───── Data ─────

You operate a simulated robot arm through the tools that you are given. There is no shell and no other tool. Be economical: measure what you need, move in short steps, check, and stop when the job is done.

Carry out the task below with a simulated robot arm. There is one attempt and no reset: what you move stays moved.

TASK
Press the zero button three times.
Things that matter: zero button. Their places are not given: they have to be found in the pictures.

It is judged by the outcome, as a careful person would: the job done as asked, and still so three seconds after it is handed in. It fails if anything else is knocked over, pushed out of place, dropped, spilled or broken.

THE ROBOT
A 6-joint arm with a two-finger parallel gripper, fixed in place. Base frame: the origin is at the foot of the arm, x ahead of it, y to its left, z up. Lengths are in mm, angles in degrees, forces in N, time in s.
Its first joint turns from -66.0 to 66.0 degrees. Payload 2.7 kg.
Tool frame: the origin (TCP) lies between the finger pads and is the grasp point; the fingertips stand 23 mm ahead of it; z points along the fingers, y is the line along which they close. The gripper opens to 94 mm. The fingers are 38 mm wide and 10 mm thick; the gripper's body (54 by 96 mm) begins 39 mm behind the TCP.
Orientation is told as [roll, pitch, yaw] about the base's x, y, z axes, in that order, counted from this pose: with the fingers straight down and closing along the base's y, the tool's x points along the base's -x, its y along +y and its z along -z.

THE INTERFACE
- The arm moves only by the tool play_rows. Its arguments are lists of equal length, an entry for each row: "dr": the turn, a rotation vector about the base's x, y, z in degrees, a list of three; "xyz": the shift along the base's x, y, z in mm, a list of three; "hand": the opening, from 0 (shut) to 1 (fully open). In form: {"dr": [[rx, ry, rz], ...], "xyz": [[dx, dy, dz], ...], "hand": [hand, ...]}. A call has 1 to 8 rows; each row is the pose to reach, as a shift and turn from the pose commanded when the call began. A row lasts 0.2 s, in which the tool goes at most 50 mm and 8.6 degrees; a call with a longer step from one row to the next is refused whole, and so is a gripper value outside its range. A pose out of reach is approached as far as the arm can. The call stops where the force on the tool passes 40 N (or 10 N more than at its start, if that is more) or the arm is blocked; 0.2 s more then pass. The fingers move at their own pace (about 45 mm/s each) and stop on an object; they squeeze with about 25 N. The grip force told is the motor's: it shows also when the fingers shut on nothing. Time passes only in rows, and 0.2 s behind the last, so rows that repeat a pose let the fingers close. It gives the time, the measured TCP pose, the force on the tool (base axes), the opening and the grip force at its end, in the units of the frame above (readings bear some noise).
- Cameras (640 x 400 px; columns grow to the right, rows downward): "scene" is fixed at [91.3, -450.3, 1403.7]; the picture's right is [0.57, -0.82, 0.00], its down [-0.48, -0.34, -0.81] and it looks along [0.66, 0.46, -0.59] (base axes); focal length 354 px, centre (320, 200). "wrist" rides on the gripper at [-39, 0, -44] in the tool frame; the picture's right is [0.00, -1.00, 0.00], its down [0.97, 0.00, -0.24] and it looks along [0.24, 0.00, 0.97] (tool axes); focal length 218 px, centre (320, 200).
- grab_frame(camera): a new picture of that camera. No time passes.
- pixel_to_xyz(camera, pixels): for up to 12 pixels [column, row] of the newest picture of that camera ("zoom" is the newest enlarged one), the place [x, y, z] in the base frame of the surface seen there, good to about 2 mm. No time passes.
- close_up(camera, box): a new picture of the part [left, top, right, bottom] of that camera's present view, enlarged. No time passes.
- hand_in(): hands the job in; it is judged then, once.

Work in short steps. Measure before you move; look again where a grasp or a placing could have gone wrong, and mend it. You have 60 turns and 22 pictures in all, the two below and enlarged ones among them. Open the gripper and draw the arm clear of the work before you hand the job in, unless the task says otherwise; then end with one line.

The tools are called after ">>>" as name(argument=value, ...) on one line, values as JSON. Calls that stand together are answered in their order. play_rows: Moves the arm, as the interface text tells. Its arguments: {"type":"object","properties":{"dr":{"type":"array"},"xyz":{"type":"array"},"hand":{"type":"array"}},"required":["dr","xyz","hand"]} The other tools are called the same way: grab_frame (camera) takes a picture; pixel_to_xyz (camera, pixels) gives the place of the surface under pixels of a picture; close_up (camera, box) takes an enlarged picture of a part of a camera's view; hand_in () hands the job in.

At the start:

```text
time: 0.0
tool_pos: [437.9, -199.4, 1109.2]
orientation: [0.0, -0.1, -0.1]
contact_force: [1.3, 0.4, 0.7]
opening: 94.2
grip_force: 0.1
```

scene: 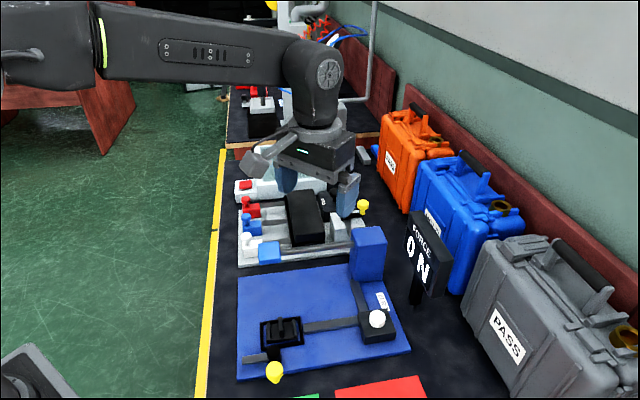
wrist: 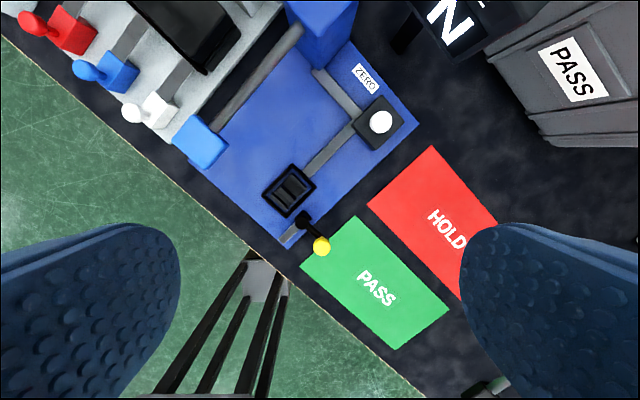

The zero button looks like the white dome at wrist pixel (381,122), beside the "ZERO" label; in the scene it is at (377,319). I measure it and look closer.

─────

* **What you should do**
Copy out all the data exactly; skip the pictures.

* **Answer to the exercise**
You operate a simulated robot arm through the tools that you are given. There is no shell and no other tool. Be economical: measure what you need, move in short steps, check, and stop when the job is done.

Carry out the task below with a simulated robot arm. There is one attempt and no reset: what you move stays moved.

TASK
Press the zero button three times.
Things that matter: zero button. Their places are not given: they have to be found in the pictures.

It is judged by the outcome, as a careful person would: the job done as asked, and still so three seconds after it is handed in. It fails if anything else is knocked over, pushed out of place, dropped, spilled or broken.

THE ROBOT
A 6-joint arm with a two-finger parallel gripper, fixed in place. Base frame: the origin is at the foot of the arm, x ahead of it, y to its left, z up. Lengths are in mm, angles in degrees, forces in N, time in s.
Its first joint turns from -66.0 to 66.0 degrees. Payload 2.7 kg.
Tool frame: the origin (TCP) lies between the finger pads and is the grasp point; the fingertips stand 23 mm ahead of it; z points along the fingers, y is the line along which they close. The gripper opens to 94 mm. The fingers are 38 mm wide and 10 mm thick; the gripper's body (54 by 96 mm) begins 39 mm behind the TCP.
Orientation is told as [roll, pitch, yaw] about the base's x, y, z axes, in that order, counted from this pose: with the fingers straight down and closing along the base's y, the tool's x points along the base's -x, its y along +y and its z along -z.

THE INTERFACE
- The arm moves only by the tool play_rows. Its arguments are lists of equal length, an entry for each row: "dr": the turn, a rotation vector about the base's x, y, z in degrees, a list of three; "xyz": the shift along the base's x, y, z in mm, a list of three; "hand": the opening, from 0 (shut) to 1 (fully open). In form: {"dr": [[rx, ry, rz], ...], "xyz": [[dx, dy, dz], ...], "hand": [hand, ...]}. A call has 1 to 8 rows; each row is the pose to reach, as a shift and turn from the pose commanded when the call began. A row lasts 0.2 s, in which the tool goes at most 50 mm and 8.6 degrees; a call with a longer step from one row to the next is refused whole, and so is a gripper value outside its range. A pose out of reach is approached as far as the arm can. The call stops where the force on the tool passes 40 N (or 10 N more than at its start, if that is more) or the arm is blocked; 0.2 s more then pass. The fingers move at their own pace (about 45 mm/s each) and stop on an object; they squeeze with about 25 N. The grip force told is the motor's: it shows also when the fingers shut on nothing. Time passes only in rows, and 0.2 s behind the last, so rows that repeat a pose let the fingers close. It gives the time, the measured TCP pose, the force on the tool (base axes), the opening and the grip force at its end, in the units of the frame above (readings bear some noise).
- Cameras (640 x 400 px; columns grow to the right, rows downward): "scene" is fixed at [91.3, -450.3, 1403.7]; the picture's right is [0.57, -0.82, 0.00], its down [-0.48, -0.34, -0.81] and it looks along [0.66, 0.46, -0.59] (base axes); focal length 354 px, centre (320, 200). "wrist" rides on the gripper at [-39, 0, -44] in the tool frame; the picture's right is [0.00, -1.00, 0.00], its down [0.97, 0.00, -0.24] and it looks along [0.24, 0.00, 0.97] (tool axes); focal length 218 px, centre (320, 200).
- grab_frame(camera): a new picture of that camera. No time passes.
- pixel_to_xyz(camera, pixels): for up to 12 pixels [column, row] of the newest picture of that camera ("zoom" is the newest enlarged one), the place [x, y, z] in the base frame of the surface seen there, good to about 2 mm. No time passes.
- close_up(camera, box): a new picture of the part [left, top, right, bottom] of that camera's present view, enlarged. No time passes.
- hand_in(): hands the job in; it is judged then, once.

Work in short steps. Measure before you move; look again where a grasp or a placing could have gone wrong, and mend it. You have 60 turns and 22 pictures in all, the two below and enlarged ones among them. Open the gripper and draw the arm clear of the work before you hand the job in, unless the task says otherwise; then end with one line.

The tools are called after ">>>" as name(argument=value, ...) on one line, values as JSON. Calls that stand together are answered in their order. play_rows: Moves the arm, as the interface text tells. Its arguments: {"type":"object","properties":{"dr":{"type":"array"},"xyz":{"type":"array"},"hand":{"type":"array"}},"required":["dr","xyz","hand"]} The other tools are called the same way: grab_frame (camera) takes a picture; pixel_to_xyz (camera, pixels) gives the place of the surface under pixels of a picture; close_up (camera, box) takes an enlarged picture of a part of a camera's view; hand_in () hands the job in.

At the start:

```text
time: 0.0
tool_pos: [437.9, -199.4, 1109.2]
orientation: [0.0, -0.1, -0.1]
contact_force: [1.3, 0.4, 0.7]
opening: 94.2
grip_force: 0.1
```

scene: 
wrist: 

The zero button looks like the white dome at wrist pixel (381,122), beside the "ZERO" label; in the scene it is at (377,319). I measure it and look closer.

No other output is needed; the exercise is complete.